Um jovem padre diz-nos: «Se construirdes aqui uma capela, a catedral vai esvaziar-se. Quando visito os fiéis, estes me dizem: 'Por que mudaram a nossa Igreja? Diga a Missa como dantes!' Mas eu não conheço essa Missa, não sei como era a Igreja anteriormente. Quando o pergunto aos padres mais velhos, tratam-me mal. Poderíeis ensinar-me a celebrar a antiga Missa? Posso visitar-vos para aprender?» Um outro padre, também ele jovem, declara com uma entoação que diz muito: «Esta noite anotarei no meu diário: a minha primeira Missa tridentina.»
 
Como podem as autoridades da Igreja ser insensíveis a estes apelos das almas sedentas de graça e de vida católica? Sob a cinza e as ruínas pós Vaticano II, há ainda uma brasa católica tradicional, que quer inflamar-se de novo. A Igreja não morre, Deus vela por ela. Praza a Deus que possamos ser seus dóceis instrumentos, que espalhemos o fogo que o seu Coração ardia em espalhar no mundo inteiro.
 
Mas vós bem o sabeis, queridos fiéis, particularmente vós, que nós não podemos servir tanto como quereríamos; quanta falta temos de padres!

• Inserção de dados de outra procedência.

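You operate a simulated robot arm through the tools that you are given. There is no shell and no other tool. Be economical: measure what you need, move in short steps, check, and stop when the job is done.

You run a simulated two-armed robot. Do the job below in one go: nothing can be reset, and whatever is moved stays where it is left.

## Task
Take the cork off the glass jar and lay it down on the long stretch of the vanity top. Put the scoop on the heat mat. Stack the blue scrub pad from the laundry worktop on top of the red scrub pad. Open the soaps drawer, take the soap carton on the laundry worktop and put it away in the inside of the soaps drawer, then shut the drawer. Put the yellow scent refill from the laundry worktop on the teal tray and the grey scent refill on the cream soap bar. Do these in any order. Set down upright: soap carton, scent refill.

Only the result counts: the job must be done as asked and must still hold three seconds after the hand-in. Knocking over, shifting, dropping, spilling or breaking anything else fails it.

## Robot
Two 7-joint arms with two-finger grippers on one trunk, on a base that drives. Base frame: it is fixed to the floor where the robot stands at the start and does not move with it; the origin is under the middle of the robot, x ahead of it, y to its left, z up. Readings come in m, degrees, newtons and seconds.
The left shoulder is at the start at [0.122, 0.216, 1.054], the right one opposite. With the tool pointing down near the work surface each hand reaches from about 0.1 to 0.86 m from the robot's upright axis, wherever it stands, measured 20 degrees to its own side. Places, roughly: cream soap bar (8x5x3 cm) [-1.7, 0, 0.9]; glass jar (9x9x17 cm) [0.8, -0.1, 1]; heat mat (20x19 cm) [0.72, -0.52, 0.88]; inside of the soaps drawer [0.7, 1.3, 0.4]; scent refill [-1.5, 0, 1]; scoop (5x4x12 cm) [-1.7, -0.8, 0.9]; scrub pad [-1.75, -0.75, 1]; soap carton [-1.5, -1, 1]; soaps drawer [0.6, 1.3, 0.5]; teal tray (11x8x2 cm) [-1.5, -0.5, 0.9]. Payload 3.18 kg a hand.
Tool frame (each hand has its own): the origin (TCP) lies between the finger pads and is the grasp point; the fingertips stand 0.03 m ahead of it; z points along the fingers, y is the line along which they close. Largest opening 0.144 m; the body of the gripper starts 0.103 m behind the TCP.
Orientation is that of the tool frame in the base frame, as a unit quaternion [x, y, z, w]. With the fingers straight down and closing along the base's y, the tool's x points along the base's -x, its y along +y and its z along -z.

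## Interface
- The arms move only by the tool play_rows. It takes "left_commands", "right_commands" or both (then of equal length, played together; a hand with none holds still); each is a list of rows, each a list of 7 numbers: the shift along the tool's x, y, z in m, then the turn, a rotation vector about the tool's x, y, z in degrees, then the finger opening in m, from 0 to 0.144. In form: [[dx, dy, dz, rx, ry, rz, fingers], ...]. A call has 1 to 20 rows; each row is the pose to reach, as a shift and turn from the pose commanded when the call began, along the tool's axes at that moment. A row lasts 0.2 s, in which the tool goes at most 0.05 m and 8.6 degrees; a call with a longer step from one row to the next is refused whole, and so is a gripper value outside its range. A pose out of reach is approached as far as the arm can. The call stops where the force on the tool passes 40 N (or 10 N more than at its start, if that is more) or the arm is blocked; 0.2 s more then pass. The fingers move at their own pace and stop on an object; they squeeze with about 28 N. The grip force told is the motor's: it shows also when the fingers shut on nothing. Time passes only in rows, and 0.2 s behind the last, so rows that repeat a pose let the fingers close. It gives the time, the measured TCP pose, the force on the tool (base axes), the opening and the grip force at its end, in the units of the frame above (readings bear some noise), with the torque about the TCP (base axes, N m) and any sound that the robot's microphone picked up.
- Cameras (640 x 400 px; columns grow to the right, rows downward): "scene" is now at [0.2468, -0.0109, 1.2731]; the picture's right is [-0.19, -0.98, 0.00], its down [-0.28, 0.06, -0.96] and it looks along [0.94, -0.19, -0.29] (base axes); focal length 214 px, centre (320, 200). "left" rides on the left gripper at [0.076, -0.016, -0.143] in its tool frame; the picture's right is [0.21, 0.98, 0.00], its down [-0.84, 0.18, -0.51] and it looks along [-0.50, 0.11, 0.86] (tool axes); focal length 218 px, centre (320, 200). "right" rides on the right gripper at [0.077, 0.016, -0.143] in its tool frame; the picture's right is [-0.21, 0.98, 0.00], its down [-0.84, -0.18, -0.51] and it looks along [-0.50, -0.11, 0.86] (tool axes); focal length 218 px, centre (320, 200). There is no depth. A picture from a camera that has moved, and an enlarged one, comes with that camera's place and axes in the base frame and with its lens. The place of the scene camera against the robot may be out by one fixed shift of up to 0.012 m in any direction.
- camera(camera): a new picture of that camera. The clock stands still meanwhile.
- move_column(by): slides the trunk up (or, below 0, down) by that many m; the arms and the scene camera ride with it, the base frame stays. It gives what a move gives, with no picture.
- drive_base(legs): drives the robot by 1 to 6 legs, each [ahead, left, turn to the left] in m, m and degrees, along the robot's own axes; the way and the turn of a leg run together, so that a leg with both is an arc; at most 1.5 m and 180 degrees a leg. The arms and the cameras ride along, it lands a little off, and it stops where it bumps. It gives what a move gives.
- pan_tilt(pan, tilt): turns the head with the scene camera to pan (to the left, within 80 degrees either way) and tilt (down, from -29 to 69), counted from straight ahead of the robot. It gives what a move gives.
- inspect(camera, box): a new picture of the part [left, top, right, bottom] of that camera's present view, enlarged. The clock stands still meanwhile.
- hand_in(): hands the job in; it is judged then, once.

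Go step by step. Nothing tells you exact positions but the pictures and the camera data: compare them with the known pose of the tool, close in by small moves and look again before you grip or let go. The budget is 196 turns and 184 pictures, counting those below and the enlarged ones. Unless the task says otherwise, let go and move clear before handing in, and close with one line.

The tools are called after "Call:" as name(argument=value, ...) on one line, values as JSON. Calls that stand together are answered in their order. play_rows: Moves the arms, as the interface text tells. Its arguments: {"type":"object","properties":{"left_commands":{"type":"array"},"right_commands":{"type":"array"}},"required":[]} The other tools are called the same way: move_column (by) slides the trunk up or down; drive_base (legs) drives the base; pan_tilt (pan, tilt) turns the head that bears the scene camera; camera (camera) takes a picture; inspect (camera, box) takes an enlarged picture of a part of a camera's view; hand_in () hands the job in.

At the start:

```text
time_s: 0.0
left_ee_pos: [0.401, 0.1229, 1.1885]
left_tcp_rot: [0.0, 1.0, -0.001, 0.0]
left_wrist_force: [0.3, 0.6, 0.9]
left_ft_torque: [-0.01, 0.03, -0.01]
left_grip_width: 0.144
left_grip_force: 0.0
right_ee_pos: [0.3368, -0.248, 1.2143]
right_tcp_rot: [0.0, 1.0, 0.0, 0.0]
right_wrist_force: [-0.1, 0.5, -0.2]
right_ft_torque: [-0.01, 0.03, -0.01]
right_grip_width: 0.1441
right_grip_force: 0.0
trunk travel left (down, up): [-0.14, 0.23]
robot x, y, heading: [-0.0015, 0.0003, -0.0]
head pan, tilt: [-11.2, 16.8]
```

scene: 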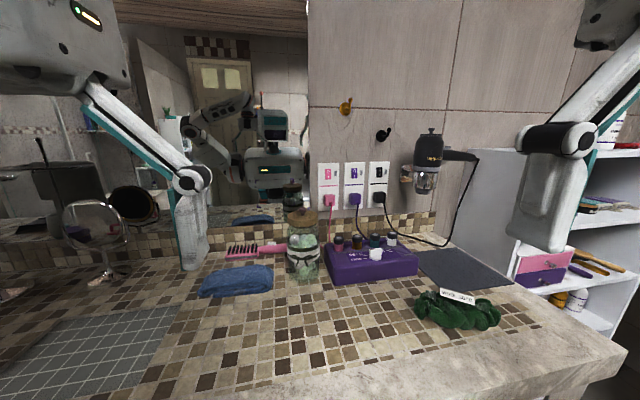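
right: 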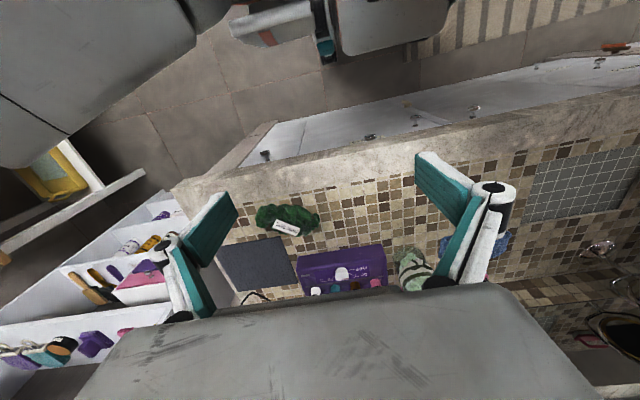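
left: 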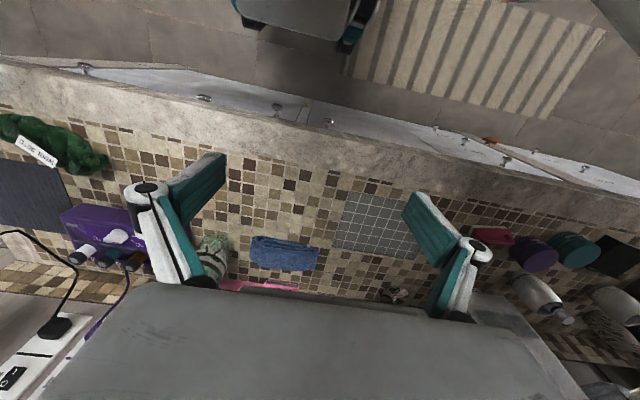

Orai, pedi ao dono da seara que envie numerosos trabalhadores para o seu campo apostólico.
 
Neste início de novo ano, confiamo-vos, cheios de gratidão e dizendo-vos um caloroso obrigado pela vossa generosidade sem falta, esta intenção de oração pelos padres, pelo sacerdócio católico. Deus vos abençoe e a todas as vossas famílias, abundantemente, com todas as suas graças.